Bono Brings a Bit Of Finglas to Flathead Lake in New Film about the Psalms

Image result for bono and eugene peterson the psalms
Photo credit: Taylor Martyn

Bono and Eugene Peterson met in person for only the second time in their lives on April 19, 2015, though their friendship has been long in the making. They met in Peterson’s home in Montana, on the edge of Flathead Lake, to talk about their mutual interest in the Psalms, the quality of honesty in life and art, and to continue on a journey of friendship. David Taylor brought them together with the help of some friends. With filmmaker Nathan Clarke, Taylor produced Bono & Eugene Peterson: The Psalms, a 20-minute film for Fuller Studio. 

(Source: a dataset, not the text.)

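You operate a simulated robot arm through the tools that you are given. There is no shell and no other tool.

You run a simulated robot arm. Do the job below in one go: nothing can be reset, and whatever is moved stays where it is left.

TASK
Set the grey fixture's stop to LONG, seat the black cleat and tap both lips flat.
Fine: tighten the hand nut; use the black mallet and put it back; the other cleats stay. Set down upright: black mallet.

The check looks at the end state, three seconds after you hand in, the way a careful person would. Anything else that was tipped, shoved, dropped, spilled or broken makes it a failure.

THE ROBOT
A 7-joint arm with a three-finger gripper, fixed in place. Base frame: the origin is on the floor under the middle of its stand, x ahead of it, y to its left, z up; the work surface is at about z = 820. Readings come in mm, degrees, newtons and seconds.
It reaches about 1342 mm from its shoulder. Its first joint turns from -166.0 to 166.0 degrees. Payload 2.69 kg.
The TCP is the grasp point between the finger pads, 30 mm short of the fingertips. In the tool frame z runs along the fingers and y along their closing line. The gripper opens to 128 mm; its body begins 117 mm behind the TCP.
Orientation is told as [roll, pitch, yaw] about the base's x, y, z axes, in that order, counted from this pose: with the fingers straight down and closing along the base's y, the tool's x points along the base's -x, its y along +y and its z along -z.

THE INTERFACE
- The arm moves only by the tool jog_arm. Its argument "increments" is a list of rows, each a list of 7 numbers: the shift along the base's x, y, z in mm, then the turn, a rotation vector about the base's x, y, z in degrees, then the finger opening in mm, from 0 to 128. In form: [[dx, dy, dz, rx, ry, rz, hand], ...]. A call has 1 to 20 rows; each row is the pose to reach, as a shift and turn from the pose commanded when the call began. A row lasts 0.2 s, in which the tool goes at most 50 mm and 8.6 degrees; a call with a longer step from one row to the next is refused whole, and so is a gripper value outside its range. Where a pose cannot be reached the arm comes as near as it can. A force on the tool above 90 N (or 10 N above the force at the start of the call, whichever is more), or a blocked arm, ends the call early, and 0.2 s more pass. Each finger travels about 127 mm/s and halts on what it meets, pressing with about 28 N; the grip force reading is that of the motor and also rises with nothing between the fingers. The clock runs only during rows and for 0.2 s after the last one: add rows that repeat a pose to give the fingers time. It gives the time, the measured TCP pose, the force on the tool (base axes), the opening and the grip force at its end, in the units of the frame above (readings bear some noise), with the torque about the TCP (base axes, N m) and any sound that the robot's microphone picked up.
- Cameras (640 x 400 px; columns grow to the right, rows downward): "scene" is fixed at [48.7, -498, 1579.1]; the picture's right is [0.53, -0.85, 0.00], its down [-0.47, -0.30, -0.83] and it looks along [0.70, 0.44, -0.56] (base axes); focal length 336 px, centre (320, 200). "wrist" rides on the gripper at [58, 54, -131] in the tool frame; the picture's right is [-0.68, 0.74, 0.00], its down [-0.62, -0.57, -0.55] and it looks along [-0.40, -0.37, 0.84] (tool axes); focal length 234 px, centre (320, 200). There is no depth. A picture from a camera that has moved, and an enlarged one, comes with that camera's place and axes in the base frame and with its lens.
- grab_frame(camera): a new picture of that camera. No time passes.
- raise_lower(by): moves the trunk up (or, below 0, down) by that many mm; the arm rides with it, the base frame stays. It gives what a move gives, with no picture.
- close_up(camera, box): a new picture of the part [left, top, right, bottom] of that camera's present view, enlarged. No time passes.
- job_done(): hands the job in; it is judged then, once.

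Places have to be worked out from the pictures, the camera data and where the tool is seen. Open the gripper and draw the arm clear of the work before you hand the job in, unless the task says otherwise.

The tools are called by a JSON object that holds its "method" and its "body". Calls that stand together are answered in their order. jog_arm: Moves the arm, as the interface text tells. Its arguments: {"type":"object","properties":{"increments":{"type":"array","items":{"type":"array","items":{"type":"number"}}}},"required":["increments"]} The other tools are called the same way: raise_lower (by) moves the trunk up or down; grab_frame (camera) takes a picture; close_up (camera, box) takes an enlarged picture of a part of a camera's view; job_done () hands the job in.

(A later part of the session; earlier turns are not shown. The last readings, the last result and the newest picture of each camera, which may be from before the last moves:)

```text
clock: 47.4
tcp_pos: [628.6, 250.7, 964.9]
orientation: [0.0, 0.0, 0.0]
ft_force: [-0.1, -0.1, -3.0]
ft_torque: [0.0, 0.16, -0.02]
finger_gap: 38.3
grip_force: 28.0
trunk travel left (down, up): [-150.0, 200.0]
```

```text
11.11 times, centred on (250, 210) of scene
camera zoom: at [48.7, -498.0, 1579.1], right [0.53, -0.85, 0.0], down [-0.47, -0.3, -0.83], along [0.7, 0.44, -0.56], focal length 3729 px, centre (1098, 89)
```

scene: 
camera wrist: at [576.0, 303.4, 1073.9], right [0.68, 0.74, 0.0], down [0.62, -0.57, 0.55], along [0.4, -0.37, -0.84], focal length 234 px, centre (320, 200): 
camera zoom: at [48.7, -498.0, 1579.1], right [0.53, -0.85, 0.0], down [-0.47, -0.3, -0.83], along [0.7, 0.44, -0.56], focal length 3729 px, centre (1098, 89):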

Taylor told me that although Bono was “frightfully intelligent when it came to the matter of the Psalms,” all throughout the afternoon “he seemed utterly at home with the Petersons.” He was generous and appreciative of every person in the room, “without any need to assume a persona.” As Bono left to return to Vancouver, where U2 was in rehearsals for the start of the Innocence + Experience tour, “he hugged Eugene and [his wife] Jan, and he kissed my wife on the cheek.”

Taylor said thinks the film might help those who were at once of U2’s concerts in 2015, “understand why U2 rains down on their audiences fragments from the Psalms that are taken from Eugene’s translation, The Message.”

A fragment of the Psalms collected from one of U2’s Innocence + Experience concerts in 2015. Photo credit: Tim Neufeld.

Bono’s interest in the Psalms goes way back, of course, as does his love for Peterson’s The Message. Staff writers for @U2 have reported previously on Bono’s interest in Peterson and about Peterson’s interest in Bono.

But because of Taylor’s new film, we now know Bono’s experience singing the Psalms goes all the way back to his childhood spent in Finglas and, presumably, to the church his Protestant mother, Iris, attended. Bono has said his father would drive him and his brother to the Church of Ireland’s St. Canice’s Church, so the brothers could attend the services while his father either waited outside or went to the Catholic St. Canice’s across the street.

In the Anglican St. Canice’s, Bono would have first heard and sung “The Lord’s My Shepherd” from the Church of Ireland’s hymnal, which included the popular metrical paraphrase of the 23rd Psalm by Francis Rous, set to the tune Crimond.

Artist credit: Clyde McLennan / www.smallchurchmusic.com

Bono does not go into all this detail in the film, but he does something better: He gives a 30-second a cappella performance of the first verse of the hymn while sitting at the Petersons’ table.